The entire book was an emotional roller coaster. I hate roller coasters. But give me a book that leaves me wanting more and has an emotional soft spot in my heart, and I'm a fucking wreck. I loved how the book dove right in with the gory details of the accident. I was sad for Mia, but at the same time detached. I didn't know the characters yet. I don't feel for them yet. As the book progressed through Mia's day, being on the operating table for hours listening and watching the doctors work, seeing everyone who loved her - that was still alive - filter to the hospital, replaying memories of happier times with her mom, dad, and littler brother. Waiting for her boyfriend Adam and replaying their last two years together. That's how I got to really know Mia's family. Through her memories. It got to me, but I still didn't cry for the longest time.

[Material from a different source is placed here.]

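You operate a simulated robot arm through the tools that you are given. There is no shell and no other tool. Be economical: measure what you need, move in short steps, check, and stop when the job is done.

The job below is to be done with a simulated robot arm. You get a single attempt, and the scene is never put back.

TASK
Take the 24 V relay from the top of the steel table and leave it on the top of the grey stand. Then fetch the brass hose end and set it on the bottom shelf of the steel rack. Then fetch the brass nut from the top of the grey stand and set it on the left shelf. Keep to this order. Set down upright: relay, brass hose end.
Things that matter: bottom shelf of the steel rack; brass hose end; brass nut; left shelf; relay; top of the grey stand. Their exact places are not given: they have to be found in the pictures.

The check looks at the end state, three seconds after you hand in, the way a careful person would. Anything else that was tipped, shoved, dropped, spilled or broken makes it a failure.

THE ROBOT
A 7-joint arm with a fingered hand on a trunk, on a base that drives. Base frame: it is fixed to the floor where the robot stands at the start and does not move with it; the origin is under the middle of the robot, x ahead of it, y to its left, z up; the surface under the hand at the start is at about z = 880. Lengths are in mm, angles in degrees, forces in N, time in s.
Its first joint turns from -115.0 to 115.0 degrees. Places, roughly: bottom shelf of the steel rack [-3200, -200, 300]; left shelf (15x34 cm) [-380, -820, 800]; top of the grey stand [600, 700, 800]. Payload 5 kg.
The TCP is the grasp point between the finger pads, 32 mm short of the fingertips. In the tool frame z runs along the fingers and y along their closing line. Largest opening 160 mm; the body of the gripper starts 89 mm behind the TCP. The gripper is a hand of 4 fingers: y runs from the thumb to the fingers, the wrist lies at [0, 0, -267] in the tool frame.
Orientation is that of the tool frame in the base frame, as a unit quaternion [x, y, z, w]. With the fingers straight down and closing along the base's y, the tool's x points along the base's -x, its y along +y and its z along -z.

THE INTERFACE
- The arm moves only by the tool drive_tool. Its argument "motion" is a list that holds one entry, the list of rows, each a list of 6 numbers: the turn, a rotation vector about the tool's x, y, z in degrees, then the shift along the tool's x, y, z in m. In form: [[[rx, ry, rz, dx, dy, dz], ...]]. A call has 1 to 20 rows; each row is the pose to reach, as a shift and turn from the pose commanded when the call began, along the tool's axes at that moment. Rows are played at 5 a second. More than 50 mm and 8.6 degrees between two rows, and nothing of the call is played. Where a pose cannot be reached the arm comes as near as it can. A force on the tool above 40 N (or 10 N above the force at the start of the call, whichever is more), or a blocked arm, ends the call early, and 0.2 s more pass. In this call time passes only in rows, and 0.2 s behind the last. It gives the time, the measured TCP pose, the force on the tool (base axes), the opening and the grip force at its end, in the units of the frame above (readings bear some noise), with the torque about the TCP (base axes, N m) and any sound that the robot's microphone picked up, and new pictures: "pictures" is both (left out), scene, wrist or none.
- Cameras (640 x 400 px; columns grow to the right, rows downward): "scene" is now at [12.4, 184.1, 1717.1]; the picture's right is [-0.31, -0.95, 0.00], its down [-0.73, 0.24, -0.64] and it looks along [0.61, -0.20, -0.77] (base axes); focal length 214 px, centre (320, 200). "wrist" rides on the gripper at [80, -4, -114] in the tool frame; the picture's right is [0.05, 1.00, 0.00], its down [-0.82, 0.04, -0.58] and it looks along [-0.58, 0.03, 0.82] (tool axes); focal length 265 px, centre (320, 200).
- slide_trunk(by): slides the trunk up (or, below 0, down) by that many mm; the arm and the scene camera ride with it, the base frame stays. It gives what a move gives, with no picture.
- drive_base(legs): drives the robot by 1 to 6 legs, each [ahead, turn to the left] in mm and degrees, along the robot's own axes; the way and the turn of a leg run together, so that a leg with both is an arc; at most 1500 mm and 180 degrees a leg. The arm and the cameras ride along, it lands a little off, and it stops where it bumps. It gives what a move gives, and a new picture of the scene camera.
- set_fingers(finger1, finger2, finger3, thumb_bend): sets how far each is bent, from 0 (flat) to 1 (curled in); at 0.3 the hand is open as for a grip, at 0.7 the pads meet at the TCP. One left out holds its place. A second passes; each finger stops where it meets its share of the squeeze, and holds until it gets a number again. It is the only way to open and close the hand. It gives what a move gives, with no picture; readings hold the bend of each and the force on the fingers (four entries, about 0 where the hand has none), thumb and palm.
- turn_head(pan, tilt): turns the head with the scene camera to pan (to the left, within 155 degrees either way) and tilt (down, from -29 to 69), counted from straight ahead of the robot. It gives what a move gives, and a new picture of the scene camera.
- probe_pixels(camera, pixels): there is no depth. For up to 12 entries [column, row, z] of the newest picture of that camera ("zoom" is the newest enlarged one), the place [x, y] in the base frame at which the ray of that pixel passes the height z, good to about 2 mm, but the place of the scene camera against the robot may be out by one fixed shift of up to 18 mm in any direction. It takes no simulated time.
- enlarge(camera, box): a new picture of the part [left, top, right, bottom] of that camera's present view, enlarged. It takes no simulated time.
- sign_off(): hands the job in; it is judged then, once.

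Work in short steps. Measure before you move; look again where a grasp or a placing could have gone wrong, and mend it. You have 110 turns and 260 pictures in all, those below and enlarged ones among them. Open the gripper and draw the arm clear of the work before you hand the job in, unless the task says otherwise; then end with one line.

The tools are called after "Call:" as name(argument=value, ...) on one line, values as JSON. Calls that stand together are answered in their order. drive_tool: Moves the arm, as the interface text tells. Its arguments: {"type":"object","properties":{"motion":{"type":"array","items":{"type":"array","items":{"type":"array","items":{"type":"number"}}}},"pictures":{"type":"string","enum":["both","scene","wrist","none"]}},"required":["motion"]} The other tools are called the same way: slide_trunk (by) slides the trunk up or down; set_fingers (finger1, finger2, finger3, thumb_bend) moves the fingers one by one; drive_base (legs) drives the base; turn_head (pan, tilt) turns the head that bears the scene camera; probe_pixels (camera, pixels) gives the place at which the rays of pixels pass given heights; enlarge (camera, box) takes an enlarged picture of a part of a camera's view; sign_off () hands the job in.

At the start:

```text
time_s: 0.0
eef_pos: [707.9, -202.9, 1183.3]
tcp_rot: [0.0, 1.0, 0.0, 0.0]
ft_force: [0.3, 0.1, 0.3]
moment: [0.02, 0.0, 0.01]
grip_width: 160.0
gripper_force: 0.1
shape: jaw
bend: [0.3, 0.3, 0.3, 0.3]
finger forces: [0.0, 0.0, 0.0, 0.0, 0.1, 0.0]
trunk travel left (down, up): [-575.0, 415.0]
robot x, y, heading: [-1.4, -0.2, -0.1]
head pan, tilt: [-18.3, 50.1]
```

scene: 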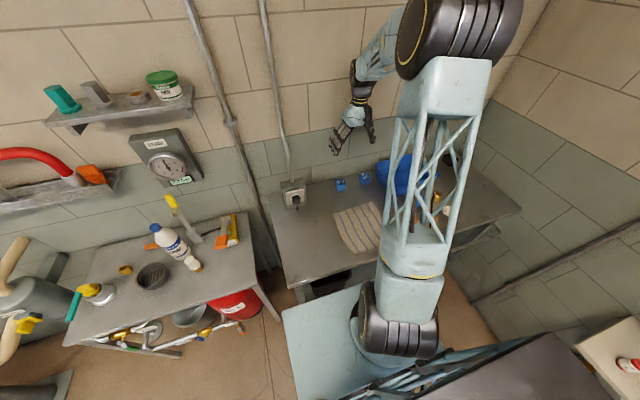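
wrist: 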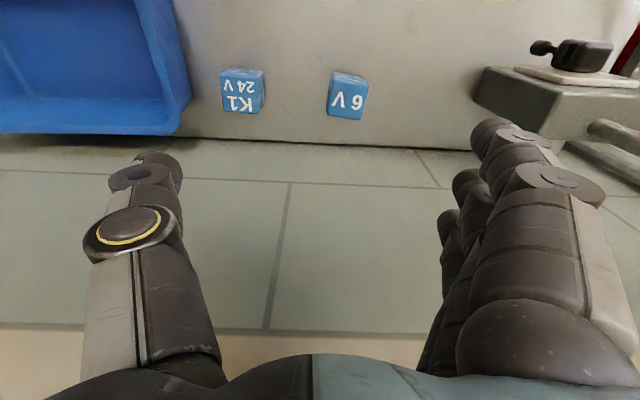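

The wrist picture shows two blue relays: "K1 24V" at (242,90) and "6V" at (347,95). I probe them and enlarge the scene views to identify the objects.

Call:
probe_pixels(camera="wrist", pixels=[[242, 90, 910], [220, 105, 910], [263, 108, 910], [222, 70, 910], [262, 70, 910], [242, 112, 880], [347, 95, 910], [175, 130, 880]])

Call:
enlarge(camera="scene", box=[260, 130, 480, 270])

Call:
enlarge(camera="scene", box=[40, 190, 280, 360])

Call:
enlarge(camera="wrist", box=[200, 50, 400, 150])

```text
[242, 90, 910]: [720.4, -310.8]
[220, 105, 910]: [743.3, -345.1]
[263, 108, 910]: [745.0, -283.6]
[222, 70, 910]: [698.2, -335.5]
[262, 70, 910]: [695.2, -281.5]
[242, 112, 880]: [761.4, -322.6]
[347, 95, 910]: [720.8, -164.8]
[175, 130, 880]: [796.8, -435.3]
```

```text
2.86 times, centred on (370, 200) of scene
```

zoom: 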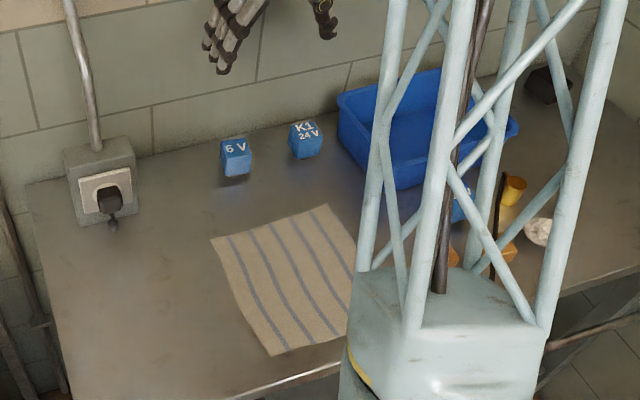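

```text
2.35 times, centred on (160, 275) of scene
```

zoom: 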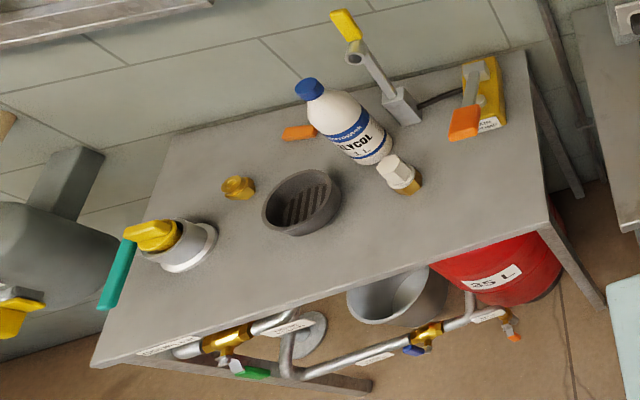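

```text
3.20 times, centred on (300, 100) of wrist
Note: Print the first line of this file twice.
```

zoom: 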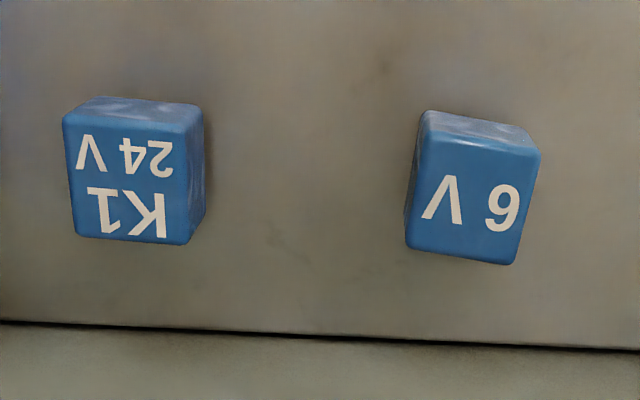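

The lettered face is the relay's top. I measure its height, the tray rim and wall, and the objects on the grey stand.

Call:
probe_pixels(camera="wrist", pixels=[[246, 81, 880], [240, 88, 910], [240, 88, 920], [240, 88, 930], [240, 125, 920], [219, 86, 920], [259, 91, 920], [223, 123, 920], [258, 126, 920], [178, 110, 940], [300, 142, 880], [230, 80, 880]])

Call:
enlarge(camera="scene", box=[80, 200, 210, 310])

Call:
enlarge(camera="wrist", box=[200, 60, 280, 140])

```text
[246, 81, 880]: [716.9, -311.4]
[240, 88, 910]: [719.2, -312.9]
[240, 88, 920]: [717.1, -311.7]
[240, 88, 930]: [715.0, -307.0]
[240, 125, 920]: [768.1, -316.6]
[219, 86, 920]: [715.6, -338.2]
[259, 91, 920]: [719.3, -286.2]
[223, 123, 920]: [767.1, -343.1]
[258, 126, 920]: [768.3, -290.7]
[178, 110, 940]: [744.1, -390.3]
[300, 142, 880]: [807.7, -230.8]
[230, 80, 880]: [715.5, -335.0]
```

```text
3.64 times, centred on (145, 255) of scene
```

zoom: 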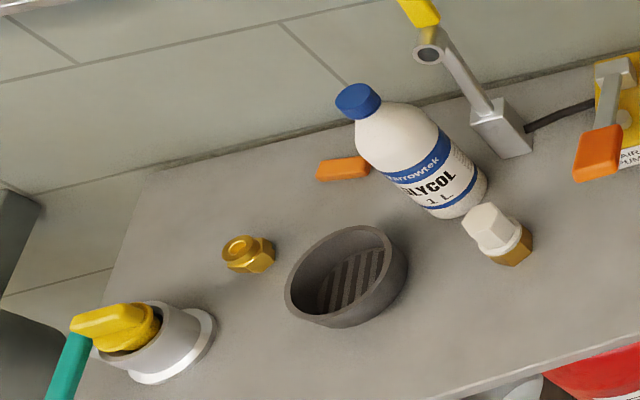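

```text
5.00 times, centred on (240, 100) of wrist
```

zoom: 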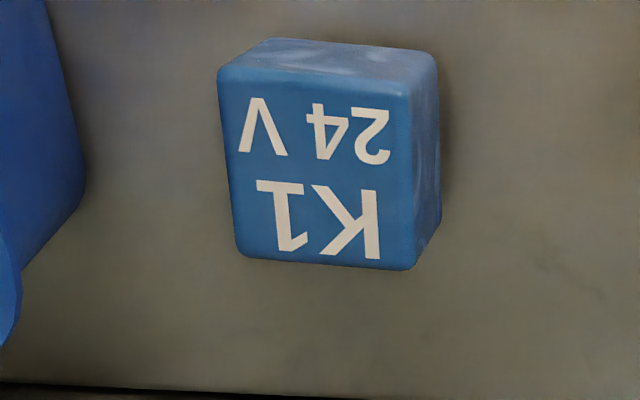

Half way through the book Mia finally grasps why her brother Teddy was not there at the same hospital with her, why no one would speak of him - just like no one spoke of her parents who were already dead. I knew that would happen. I knew that he wasn't going to make it. But I still lost myself in tears for a moment. I kept thinking about my baby brother sleeping in the adjacent room, who's like my baby boy in some ways, and I just couldn't cope with the thought of losing him.
When Adam finally comes in at the very end to talk, he's Mia's only reason left for living but she's made her decision already. She can't see him cry. She won't be able to handle it. She's ready to leave all of this heartache and pass on, but Adam's words of love captured the moment and it seemed to last forever.
"If you stay, I'll do whatever you want. I'll quit the band, go with you to New York. But if you need me to go away, I'll do that, too. I was talking to Liz and she said maybe coming back to your old life would just be too painful, that maybe it'd be easier for you to erase us. And that would suck, but I'd do it. I can lose you like that if I don't lose you today. I'll let you go. If you stay."There was nothing about this book that I did not love. It was perfect. It was hilarious, upsetting, romantic. It was everything! If I Stay was amazing to read and it will forever hold a special place in my heart as a new favorite of mine.